The togetherness of this album is what makes it worth a damn. I’ve written about it before, but some records need connective tissue to hold them together. When you build a record that way, it feels like a singular work. Because Zombie took the time to make sure the entire record works together as a single product, the record becomes better than most other things that will come out this year. Little extra steps like that make records feel like complete works, and I personally value those records more than ones that just feel like a collection of songs.
To sum it all up, what you have here is an experienced artist who knows what he wants to do and how to go about doing it. Zombie has seen a thing or two in his time, and he’s been able to take those ideas and mash things together in a way that feels unique to him and fun for the rest of us.

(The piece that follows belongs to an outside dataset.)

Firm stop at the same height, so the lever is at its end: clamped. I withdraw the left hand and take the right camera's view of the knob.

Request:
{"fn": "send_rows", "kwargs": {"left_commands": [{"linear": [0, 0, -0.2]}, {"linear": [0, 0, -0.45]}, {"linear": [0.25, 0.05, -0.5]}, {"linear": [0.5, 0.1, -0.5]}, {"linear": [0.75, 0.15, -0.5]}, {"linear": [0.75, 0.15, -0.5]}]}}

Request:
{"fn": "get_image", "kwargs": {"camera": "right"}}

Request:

If you’re just checking back in with Zombie as I was, it’ll feel like a departure from the Zombie you’re familiar with. But if you’ve been sticking with Rob Zombie for awhile now, it’ll feel like a continuation of the good work he’s been doing. Either way, you’re gonna dig it.
I think one way to wrap this up with a nice bow is to harken back to an article I wrote about supporting artistic experimentation regardless of the outcome. While the point of that article was to defend the more accessible music Metallica wrote in the 90s, there’s a related thought going on in this article. I’m neither defending nor attacking anything Rob Zombie and other aging artists are doing. I want to encourage everybody to check in on artists that fit that mold. It’s cool to see where artists can sometimes take their careers. Sure, you’ll run into duds. Probably a whole lot of duds, Like when Bob Dylan went Christian. Or when Bob Dylan wrote a boring as hell 17 minute song about the JFK assassination (Bob Dylan didn’t age super well). But on the plus side, you’ll also run into a lot of artists doing their best work when nobody’s watching. Because who knows? You’ll get to do things like make fun of what Bon Jovi has done since the 80s, but you’ll also run into the Rob Zombies of the world.